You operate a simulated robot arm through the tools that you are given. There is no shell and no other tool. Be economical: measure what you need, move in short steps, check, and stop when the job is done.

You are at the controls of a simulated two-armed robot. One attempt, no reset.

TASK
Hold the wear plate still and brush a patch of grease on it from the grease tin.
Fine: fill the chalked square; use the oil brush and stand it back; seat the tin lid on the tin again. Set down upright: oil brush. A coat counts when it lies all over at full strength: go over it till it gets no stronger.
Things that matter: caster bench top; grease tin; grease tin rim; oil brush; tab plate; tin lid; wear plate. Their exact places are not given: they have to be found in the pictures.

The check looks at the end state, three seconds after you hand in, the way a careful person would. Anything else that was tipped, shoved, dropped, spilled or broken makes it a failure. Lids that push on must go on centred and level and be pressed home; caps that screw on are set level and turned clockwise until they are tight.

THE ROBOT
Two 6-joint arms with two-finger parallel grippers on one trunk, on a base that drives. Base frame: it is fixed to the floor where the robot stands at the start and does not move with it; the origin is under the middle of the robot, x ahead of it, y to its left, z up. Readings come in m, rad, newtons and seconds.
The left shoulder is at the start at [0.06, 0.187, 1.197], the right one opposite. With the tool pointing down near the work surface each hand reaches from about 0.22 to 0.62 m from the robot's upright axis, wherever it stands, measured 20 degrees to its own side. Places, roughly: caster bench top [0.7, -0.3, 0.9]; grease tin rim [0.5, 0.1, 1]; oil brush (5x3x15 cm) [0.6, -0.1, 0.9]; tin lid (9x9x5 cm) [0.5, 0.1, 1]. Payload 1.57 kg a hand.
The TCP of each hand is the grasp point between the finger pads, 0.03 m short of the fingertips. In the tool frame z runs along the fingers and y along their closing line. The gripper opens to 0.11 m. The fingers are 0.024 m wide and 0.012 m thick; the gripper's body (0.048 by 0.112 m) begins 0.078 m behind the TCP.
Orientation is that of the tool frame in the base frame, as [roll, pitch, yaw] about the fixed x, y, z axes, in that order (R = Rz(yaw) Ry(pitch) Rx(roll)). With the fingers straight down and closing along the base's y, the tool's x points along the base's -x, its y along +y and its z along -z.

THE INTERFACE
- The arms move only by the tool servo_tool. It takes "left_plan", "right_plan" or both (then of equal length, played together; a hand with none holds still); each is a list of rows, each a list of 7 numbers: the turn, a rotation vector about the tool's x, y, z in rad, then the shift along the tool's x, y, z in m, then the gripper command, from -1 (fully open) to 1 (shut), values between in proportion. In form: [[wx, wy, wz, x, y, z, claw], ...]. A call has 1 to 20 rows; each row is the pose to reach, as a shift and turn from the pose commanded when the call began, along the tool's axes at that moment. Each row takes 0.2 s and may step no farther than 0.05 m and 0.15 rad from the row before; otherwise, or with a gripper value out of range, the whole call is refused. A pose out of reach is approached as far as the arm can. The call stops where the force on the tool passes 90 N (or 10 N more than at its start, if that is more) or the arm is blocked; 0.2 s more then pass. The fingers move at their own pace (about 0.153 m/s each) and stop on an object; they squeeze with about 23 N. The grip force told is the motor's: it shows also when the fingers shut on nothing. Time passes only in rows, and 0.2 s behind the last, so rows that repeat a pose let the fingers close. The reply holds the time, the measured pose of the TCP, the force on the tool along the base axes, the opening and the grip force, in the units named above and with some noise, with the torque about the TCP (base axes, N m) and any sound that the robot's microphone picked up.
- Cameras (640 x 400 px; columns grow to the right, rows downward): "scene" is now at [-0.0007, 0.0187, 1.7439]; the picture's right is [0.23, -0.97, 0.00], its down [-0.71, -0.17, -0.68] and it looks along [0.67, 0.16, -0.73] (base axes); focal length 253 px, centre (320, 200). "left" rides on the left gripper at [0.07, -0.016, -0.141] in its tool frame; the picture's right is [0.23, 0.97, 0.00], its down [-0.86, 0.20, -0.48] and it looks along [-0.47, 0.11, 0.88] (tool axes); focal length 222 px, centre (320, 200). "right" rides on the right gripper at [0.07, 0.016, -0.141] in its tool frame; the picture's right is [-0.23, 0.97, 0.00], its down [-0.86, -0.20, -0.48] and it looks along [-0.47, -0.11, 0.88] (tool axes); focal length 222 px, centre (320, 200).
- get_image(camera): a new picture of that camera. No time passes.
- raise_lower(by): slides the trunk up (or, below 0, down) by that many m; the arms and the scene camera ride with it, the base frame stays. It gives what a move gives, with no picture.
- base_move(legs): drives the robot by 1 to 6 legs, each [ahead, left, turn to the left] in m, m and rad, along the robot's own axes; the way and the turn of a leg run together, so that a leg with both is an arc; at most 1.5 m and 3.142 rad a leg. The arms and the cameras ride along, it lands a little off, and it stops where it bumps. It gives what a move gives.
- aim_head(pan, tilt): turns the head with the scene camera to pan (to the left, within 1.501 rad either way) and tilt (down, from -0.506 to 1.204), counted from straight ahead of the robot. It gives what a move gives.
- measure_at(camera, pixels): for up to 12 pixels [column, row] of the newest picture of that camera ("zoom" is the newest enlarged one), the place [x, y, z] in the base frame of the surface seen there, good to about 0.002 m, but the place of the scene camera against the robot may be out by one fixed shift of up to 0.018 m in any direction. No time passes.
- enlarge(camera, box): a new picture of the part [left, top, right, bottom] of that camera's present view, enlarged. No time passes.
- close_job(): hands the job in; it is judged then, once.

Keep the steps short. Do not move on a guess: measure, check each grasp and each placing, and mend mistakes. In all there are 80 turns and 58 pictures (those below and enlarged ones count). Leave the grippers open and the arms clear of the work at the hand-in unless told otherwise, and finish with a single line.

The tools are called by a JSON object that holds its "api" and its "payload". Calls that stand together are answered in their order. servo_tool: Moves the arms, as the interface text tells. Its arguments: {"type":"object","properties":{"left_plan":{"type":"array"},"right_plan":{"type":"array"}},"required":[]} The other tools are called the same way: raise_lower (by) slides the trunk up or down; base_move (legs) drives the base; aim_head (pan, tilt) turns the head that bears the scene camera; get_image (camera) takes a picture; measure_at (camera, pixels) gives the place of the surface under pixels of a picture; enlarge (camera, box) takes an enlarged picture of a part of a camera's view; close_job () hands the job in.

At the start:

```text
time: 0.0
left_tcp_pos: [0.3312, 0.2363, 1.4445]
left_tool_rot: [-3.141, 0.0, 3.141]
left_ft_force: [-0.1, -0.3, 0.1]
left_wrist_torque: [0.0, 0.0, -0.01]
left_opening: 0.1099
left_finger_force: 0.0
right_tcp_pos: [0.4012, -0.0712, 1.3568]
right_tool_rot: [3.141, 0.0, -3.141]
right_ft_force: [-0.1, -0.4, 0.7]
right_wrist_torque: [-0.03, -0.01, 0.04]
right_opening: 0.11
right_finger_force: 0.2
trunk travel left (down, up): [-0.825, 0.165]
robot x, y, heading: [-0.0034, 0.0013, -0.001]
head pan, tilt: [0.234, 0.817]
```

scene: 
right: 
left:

###

Written request: Your task is to quote the listing above word for word.

Reply to the task:
You operate a simulated robot arm through the tools that you are given. There is no shell and no other tool. Be economical: measure what you need, move in short steps, check, and stop when the job is done.

You are at the controls of a simulated two-armed robot. One attempt, no reset.

TASK
Hold the wear plate still and brush a patch of grease on it from the grease tin.
Fine: fill the chalked square; use the oil brush and stand it back; seat the tin lid on the tin again. Set down upright: oil brush. A coat counts when it lies all over at full strength: go over it till it gets no stronger.
Things that matter: caster bench top; grease tin; grease tin rim; oil brush; tab plate; tin lid; wear plate. Their exact places are not given: they have to be found in the pictures.

The check looks at the end state, three seconds after you hand in, the way a careful person would. Anything else that was tipped, shoved, dropped, spilled or broken makes it a failure. Lids that push on must go on centred and level and be pressed home; caps that screw on are set level and turned clockwise until they are tight.

THE ROBOT
Two 6-joint arms with two-finger parallel grippers on one trunk, on a base that drives. Base frame: it is fixed to the floor where the robot stands at the start and does not move with it; the origin is under the middle of the robot, x ahead of it, y to its left, z up. Readings come in m, rad, newtons and seconds.
The left shoulder is at the start at [0.06, 0.187, 1.197], the right one opposite. With the tool pointing down near the work surface each hand reaches from about 0.22 to 0.62 m from the robot's upright axis, wherever it stands, measured 20 degrees to its own side. Places, roughly: caster bench top [0.7, -0.3, 0.9]; grease tin rim [0.5, 0.1, 1]; oil brush (5x3x15 cm) [0.6, -0.1, 0.9]; tin lid (9x9x5 cm) [0.5, 0.1, 1]. Payload 1.57 kg a hand.
The TCP of each hand is the grasp point between the finger pads, 0.03 m short of the fingertips. In the tool frame z runs along the fingers and y along their closing line. The gripper opens to 0.11 m. The fingers are 0.024 m wide and 0.012 m thick; the gripper's body (0.048 by 0.112 m) begins 0.078 m behind the TCP.
Orientation is that of the tool frame in the base frame, as [roll, pitch, yaw] about the fixed x, y, z axes, in that order (R = Rz(yaw) Ry(pitch) Rx(roll)). With the fingers straight down and closing along the base's y, the tool's x points along the base's -x, its y along +y and its z along -z.

THE INTERFACE
- The arms move only by the tool servo_tool. It takes "left_plan", "right_plan" or both (then of equal length, played together; a hand with none holds still); each is a list of rows, each a list of 7 numbers: the turn, a rotation vector about the tool's x, y, z in rad, then the shift along the tool's x, y, z in m, then the gripper command, from -1 (fully open) to 1 (shut), values between in proportion. In form: [[wx, wy, wz, x, y, z, claw], ...]. A call has 1 to 20 rows; each row is the pose to reach, as a shift and turn from the pose commanded when the call began, along the tool's axes at that moment. Each row takes 0.2 s and may step no farther than 0.05 m and 0.15 rad from the row before; otherwise, or with a gripper value out of range, the whole call is refused. A pose out of reach is approached as far as the arm can. The call stops where the force on the tool passes 90 N (or 10 N more than at its start, if that is more) or the arm is blocked; 0.2 s more then pass. The fingers move at their own pace (about 0.153 m/s each) and stop on an object; they squeeze with about 23 N. The grip force told is the motor's: it shows also when the fingers shut on nothing. Time passes only in rows, and 0.2 s behind the last, so rows that repeat a pose let the fingers close. The reply holds the time, the measured pose of the TCP, the force on the tool along the base axes, the opening and the grip force, in the units named above and with some noise, with the torque about the TCP (base axes, N m) and any sound that the robot's microphone picked up.
- Cameras (640 x 400 px; columns grow to the right, rows downward): "scene" is now at [-0.0007, 0.0187, 1.7439]; the picture's right is [0.23, -0.97, 0.00], its down [-0.71, -0.17, -0.68] and it looks along [0.67, 0.16, -0.73] (base axes); focal length 253 px, centre (320, 200). "left" rides on the left gripper at [0.07, -0.016, -0.141] in its tool frame; the picture's right is [0.23, 0.97, 0.00], its down [-0.86, 0.20, -0.48] and it looks along [-0.47, 0.11, 0.88] (tool axes); focal length 222 px, centre (320, 200). "right" rides on the right gripper at [0.07, 0.016, -0.141] in its tool frame; the picture's right is [-0.23, 0.97, 0.00], its down [-0.86, -0.20, -0.48] and it looks along [-0.47, -0.11, 0.88] (tool axes); focal length 222 px, centre (320, 200).
- get_image(camera): a new picture of that camera. No time passes.
- raise_lower(by): slides the trunk up (or, below 0, down) by that many m; the arms and the scene camera ride with it, the base frame stays. It gives what a move gives, with no picture.
- base_move(legs): drives the robot by 1 to 6 legs, each [ahead, left, turn to the left] in m, m and rad, along the robot's own axes; the way and the turn of a leg run together, so that a leg with both is an arc; at most 1.5 m and 3.142 rad a leg. The arms and the cameras ride along, it lands a little off, and it stops where it bumps. It gives what a move gives.
- aim_head(pan, tilt): turns the head with the scene camera to pan (to the left, within 1.501 rad either way) and tilt (down, from -0.506 to 1.204), counted from straight ahead of the robot. It gives what a move gives.
- measure_at(camera, pixels): for up to 12 pixels [column, row] of the newest picture of that camera ("zoom" is the newest enlarged one), the place [x, y, z] in the base frame of the surface seen there, good to about 0.002 m, but the place of the scene camera against the robot may be out by one fixed shift of up to 0.018 m in any direction. No time passes.
- enlarge(camera, box): a new picture of the part [left, top, right, bottom] of that camera's present view, enlarged. No time passes.
- close_job(): hands the job in; it is judged then, once.

Keep the steps short. Do not move on a guess: measure, check each grasp and each placing, and mend mistakes. In all there are 80 turns and 58 pictures (those below and enlarged ones count). Leave the grippers open and the arms clear of the work at the hand-in unless told otherwise, and finish with a single line.

The tools are called by a JSON object that holds its "api" and its "payload". Calls that stand together are answered in their order. servo_tool: Moves the arms, as the interface text tells. Its arguments: {"type":"object","properties":{"left_plan":{"type":"array"},"right_plan":{"type":"array"}},"required":[]} The other tools are called the same way: raise_lower (by) slides the trunk up or down; base_move (legs) drives the base; aim_head (pan, tilt) turns the head that bears the scene camera; get_image (camera) takes a picture; measure_at (camera, pixels) gives the place of the surface under pixels of a picture; enlarge (camera, box) takes an enlarged picture of a part of a camera's view; close_job () hands the job in.

At the start:

```text
time: 0.0
left_tcp_pos: [0.3312, 0.2363, 1.4445]
left_tool_rot: [-3.141, 0.0, 3.141]
left_ft_force: [-0.1, -0.3, 0.1]
left_wrist_torque: [0.0, 0.0, -0.01]
left_opening: 0.1099
left_finger_force: 0.0
right_tcp_pos: [0.4012, -0.0712, 1.3568]
right_tool_rot: [3.141, 0.0, -3.141]
right_ft_force: [-0.1, -0.4, 0.7]
right_wrist_torque: [-0.03, -0.01, 0.04]
right_opening: 0.11
right_finger_force: 0.2
trunk travel left (down, up): [-0.825, 0.165]
robot x, y, heading: [-0.0034, 0.0013, -0.001]
head pan, tilt: [0.234, 0.817]
```

scene: 
right: 
left:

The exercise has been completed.